Il Signor G è naturalmente Giorgio Gaber, autore geniale, arguto osservatore del contemporaneo, mirabilmente psicologico e politico. A dieci anni dalla morte rimane vivo, vivissimo, costantemente citato, ripreso, omaggiato da attori, registi, musicisti di mezza Italia. E in questa mezza Italia ora ci sono anche le Marche, c’è anche Macerata, da dove è partito il progetto teatrale del Signor N, che ha costruito uno spettacolo che attinge da trent’anni di produzione Gaber-Luporini, legando insieme estratti del Teatro Canzone in una messa in scena originale intitolata con impertinenza: “Punto G”.

Il Signor N è Paolo Nanni, personaggio o autore eclettico, che si autodefinisce “delirografo” e si muove nella cultura maceratese come un folletto impazzito: dal video alla letteratura, dagli eventi speciali al teatro. Lo incroci ovunque. Oppure non lo incroci mai.

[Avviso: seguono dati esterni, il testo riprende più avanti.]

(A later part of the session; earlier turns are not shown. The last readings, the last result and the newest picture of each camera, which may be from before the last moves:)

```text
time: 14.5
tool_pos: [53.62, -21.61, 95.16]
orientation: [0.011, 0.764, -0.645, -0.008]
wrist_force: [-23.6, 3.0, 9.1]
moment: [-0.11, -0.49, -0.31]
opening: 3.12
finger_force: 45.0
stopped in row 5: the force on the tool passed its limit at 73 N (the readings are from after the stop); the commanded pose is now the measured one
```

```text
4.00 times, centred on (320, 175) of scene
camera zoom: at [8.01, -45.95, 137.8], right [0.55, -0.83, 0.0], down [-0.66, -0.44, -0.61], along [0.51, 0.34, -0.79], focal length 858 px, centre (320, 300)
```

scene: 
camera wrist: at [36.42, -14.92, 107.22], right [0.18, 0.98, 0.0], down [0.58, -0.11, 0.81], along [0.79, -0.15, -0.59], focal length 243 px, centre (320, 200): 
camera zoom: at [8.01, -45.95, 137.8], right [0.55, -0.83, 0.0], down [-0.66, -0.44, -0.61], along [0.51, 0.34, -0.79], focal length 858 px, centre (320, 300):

Poiché quel che fa è autenticamente underground, se a questo termine ormai fuori moda diamo il senso di qualcuno o qualcosa che non appartiene a identificabili orticelli, correnti e parrocchie; e che non vive la cultura in senso mondano, ma ossessivamente semantico. Se metti insieme il suo operato però non c’è isolamento, né randagismo, bensì un modo di intendere i linguaggi artistici come attaccati al sociale, con la possibilità e il dovere di incidere. Tale tendenza probabilmente gli deriva dal lavoro quotidiano di comunicatore per progetti di prevenzione.

Lo spettacolo è stato allestito con la produzione della Compagnia Calabresi Tema Riuniti di Macerata e la collaborazione delle associazioni Ottobre e Made Again. Il pubblico maceratese ha avuto l’occasione di assistere al debutto il 30 novembre scorso presso il Teatro Lauro Rossi, in occasione della chiusura della Rassegna Perugini dedicata al teatro di base.

“Punto G” è uno spettacolo grosso e grasso: 1 ora e 45 minuti di musica e recitazione, tre atti cavalcati da sette attori e una band live. Paolo Nanni del resto arriva a “Punto G” dopo una esperienza registica che è andata intensificandosi e alzando l’asticella dell’ambizione e dell’integrazione dei linguaggi, e dove quasi sempre c’è la sua firma anche come autore del testo: “Che cos’è la Ricotta?” (2008), “Fieri della vanità” (2009), “La Formula chimica del gatto” (2010), “Seme Cattivo” (2012). Opere cui vanno aggiunti gli spettacoli realizzati con il Progetto Stammibene a scopo preventivo: “Tutti per Juno” e “Droghe & Rock Story” (2011).

Proprio all’inizio del suo percorso (con “Che cos’è la ricotta?” e “Fieri della vanità”) si era preso il rischio di prendere in mano l’opera di un autore contemporaneo enorme e ancora non annoverabile tra i classici: Pier Paolo Pasolini. Ora c’è ricaduto.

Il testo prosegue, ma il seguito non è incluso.